### Objective
Reproduce each line of the material precisely. Use JSON: a list with one string for each line that is not empty.

══ Data ══

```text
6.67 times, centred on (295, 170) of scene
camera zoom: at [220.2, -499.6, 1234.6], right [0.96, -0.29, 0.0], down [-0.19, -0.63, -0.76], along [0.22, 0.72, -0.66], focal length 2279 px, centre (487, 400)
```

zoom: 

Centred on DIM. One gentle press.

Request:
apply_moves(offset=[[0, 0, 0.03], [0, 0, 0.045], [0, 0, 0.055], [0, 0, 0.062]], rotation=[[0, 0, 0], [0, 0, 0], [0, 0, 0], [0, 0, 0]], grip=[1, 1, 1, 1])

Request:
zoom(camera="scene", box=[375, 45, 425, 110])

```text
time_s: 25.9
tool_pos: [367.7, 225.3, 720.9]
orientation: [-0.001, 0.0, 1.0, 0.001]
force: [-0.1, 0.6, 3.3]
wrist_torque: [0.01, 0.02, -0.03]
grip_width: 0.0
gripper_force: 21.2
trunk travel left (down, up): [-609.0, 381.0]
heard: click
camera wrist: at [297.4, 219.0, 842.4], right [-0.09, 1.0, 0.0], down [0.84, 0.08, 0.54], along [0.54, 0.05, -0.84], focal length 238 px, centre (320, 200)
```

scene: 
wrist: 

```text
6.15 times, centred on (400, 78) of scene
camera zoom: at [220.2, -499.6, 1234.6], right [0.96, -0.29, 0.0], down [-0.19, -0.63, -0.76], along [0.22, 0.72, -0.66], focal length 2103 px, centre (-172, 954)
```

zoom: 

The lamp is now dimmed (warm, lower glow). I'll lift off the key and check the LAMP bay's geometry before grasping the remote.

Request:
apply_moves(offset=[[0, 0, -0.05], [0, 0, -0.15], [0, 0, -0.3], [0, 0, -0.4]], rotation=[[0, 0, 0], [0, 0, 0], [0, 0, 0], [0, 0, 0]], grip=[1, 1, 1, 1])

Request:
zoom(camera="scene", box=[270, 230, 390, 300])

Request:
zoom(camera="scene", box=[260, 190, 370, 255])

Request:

═══

### Exercise result
[
  "```text",
  "6.67 times, centred on (295, 170) of scene",
  "camera zoom: at [220.2, -499.6, 1234.6], right [0.96, -0.29, 0.0], down [-0.19, -0.63, -0.76], along [0.22, 0.72, -0.66], focal length 2279 px, centre (487, 400)",
  "```",
  "zoom: ",
  "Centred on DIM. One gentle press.",
  "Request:",
  "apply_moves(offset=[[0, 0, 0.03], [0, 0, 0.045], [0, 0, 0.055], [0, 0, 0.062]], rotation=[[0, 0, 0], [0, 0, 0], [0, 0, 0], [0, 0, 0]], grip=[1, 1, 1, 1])",
  "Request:",
  "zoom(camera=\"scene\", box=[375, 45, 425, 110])",
  "```text",
  "time_s: 25.9",
  "tool_pos: [367.7, 225.3, 720.9]",
  "orientation: [-0.001, 0.0, 1.0, 0.001]",
  "force: [-0.1, 0.6, 3.3]",
  "wrist_torque: [0.01, 0.02, -0.03]",
  "grip_width: 0.0",
  "gripper_force: 21.2",
  "trunk travel left (down, up): [-609.0, 381.0]",
  "heard: click",
  "camera wrist: at [297.4, 219.0, 842.4], right [-0.09, 1.0, 0.0], down [0.84, 0.08, 0.54], along [0.54, 0.05, -0.84], focal length 238 px, centre (320, 200)",
  "```",
  "scene: ",
  "wrist: ",
  "```text",
  "6.15 times, centred on (400, 78) of scene",
  "camera zoom: at [220.2, -499.6, 1234.6], right [0.96, -0.29, 0.0], down [-0.19, -0.63, -0.76], along [0.22, 0.72, -0.66], focal length 2103 px, centre (-172, 954)",
  "```",
  "zoom: ",
  "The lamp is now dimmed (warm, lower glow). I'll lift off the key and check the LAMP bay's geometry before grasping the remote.",
  "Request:",
  "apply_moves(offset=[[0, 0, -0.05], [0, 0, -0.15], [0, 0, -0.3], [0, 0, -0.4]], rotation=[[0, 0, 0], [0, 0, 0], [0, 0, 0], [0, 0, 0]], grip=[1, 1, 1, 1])",
  "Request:",
  "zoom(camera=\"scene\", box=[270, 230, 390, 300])",
  "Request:",
  "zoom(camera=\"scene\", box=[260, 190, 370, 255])",
  "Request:"
]